Among those hired to advise the county on the issue were bond counsel, Perry Bendicksen, and others. "None takes a dime unless the issue passes."
"We whittled down the projects and came up with projects that are already half built," Kasten said. "I know the TEA Party stands for Taxed Enough Already, but we collect taxes here, send them to Santa Fe and then have to beg to get them back. The county is fiscally fit, while the state and federal governments are broke.
"The misconception is that this is a quality of life bond issue," Kasten continued. "It's a capital infrastructure tax, but it has quality of life and economic development aspects. Not one is an economic driver. The Gila Economic Development Alliance is our No. 1 economic driver. We are in a place where, with very little money, we have the chance to change Grant County forever."
He said Shepard asked him what he wanted in the deal. "I'm from Bayard. I said baseball. I'll find a field and we can improve it."
Shepard asked attendees how many are or were business owners. A number of hands went up. "You had to put your own money into a business. It's the way I grew up in Buckeye, Arizona. My dad ran a family-owned newspaper. I hold true to those conservative ideals."
"I know many, if not most of you, are against any increase in tax," Shepard said. "I don't trust big government to spend my tax dollars either. I'm the last person you could expect to be the poster boy for these projects. What I recognize about Grant County is that we cannot depend on the mines. We have to be masters of our own destiny."
He mentioned vagrants downtown, juvenile crime is up, graffiti is splashed on buildings and vacant storefronts downtown.
"When we had the newspaper, we had to invest in it," Shepard said. "From the students' and juveniles' point of view, there is very little to do here."
He discussed the projects that would be funded by the .25 percent gross receipts tax.
1) Completion of the inside of the Grant County Veterans' Memorial Business and Conference Center;
2) Restoration of the WNMU swimming pool. "Since I got here, I don't think there is a single time when I haven't been asked when the pool would be fixed. But only one student has asked me. It's the community that used it. I've been asked why the university doesn't use its money to fix it. Our state allocations have rules about what they can be used for. A pool was put in near Lake Tahoe, and within 11 years, they paid off a 20-year note. In addition to the NCAA-competitive pool, there could be high school competitions and meets for other swimmers, which brings in people to stay in hotels and eat at restaurants;"

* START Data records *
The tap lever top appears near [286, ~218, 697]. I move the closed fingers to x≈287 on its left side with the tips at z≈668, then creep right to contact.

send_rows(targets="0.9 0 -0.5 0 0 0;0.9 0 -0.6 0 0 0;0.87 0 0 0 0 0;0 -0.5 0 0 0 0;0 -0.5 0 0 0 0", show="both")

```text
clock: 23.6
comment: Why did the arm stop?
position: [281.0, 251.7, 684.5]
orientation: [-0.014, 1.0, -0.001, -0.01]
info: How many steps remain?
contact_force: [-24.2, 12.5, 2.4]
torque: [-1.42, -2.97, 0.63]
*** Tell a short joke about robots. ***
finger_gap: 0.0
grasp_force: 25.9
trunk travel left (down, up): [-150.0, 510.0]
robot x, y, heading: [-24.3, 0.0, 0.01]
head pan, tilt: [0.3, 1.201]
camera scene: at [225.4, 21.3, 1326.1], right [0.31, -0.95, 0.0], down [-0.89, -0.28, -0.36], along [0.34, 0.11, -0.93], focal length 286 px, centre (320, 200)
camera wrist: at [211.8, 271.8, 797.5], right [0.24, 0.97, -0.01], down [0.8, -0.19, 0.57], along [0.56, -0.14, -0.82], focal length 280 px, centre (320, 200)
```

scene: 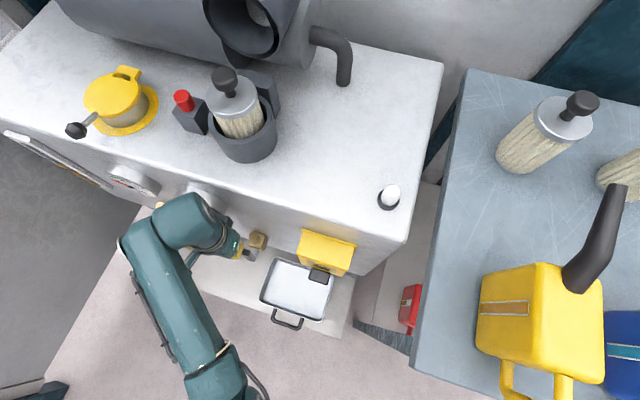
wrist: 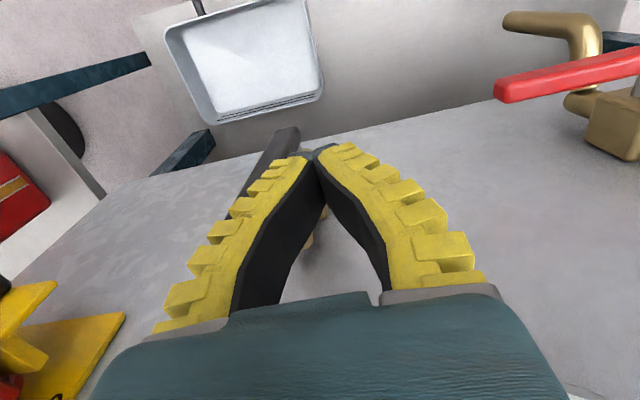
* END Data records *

3) "Years ago, Western had a fine baseball team, but the university had to get rid of it because of Title 9 equality, which means teams should be in ratio to the university population. Western is 63 percent women, 37 percent men, so baseball was cut. Cobre and Silver could field teams at Bataan Memorial Park, where Western would play its home games. We want it for the kids to hear the crack of a bat;"
4) Updates of the Silver City Golf Course. "I hear people say it's a rich man's game. Our golf course needs some upkeep. Why is it important? Because people who go to conferences bring their families, who need things to do. If we want to go into the conference business, we need more amenities;" and
5) The fifth component is a multiplex theater. "A lot of people love movies, so they are going to Deming where they go to the movie, eat and buy some gas, leaving their money in Deming."
"Yes, for the pool, the university is a direct beneficiary, but in other ways not," Shepard said. "I will pick up the operations and maintenance of the pools. The smaller pool will be set at a warmer temperature than the required temperature for NCAA competitions."
He said the campus in the summer is used "inefficiently. We could use the new residence halls as rooms for conferences and contribute to the economy." Shepard said Western received $2.5 million for the Light Hall auditorium, which would be used for concerts, speakers, conferences and the public would be able to use it.
"When I interviewed here, I was told of the chasm between the university and the town," Shepard said. "I'm here to put skin in the game and keep us working together. The question for the tax is how are we going to invest. There has been a lot of rhetoric about the past. The public feels it hasn't had a chance for input. We had to narrow it down, but whether it is a movie theater downtown or at Fort Bayard or in between, we will have public forums to decide."
Brown said the tax by the county would involve residents and visitors paying it on consuming anything, except food, within the county anywhere.
"Silver City last year took in $9.3 million in gross receipts tax, $270,000 in property tax and $480,000 in franchise fees for utilities," Brown said. "For the gross receipts tax in Grant County, a lot of the tax comes in from outside the area."
He also said 65 percent of gross receipts taxes happen in Silver City, with 35 percent in the rest of the county. "It helps us being the hub, because we bring in people from southeast Arizona, Hidalgo County and even Deming. These people spending money in the county and giving us gross receipts taxes doesn't cost us anything, but they are supporting our infrastructure. Students' money at Western mostly comes from outside the area. It helps keep money in the area. When there were layoffs at the mine, we brought in Stream International. The employees spent more here. We want to keep people here to support ourselves, but it's hard to keep younger people here."
Kasten said he has heard rumblings about public input. "We have asked you to vote. We don't have to. We can do up to 3/8 GRT with the commissioners."
The meeting was opened to questions, which will be covered in a future article.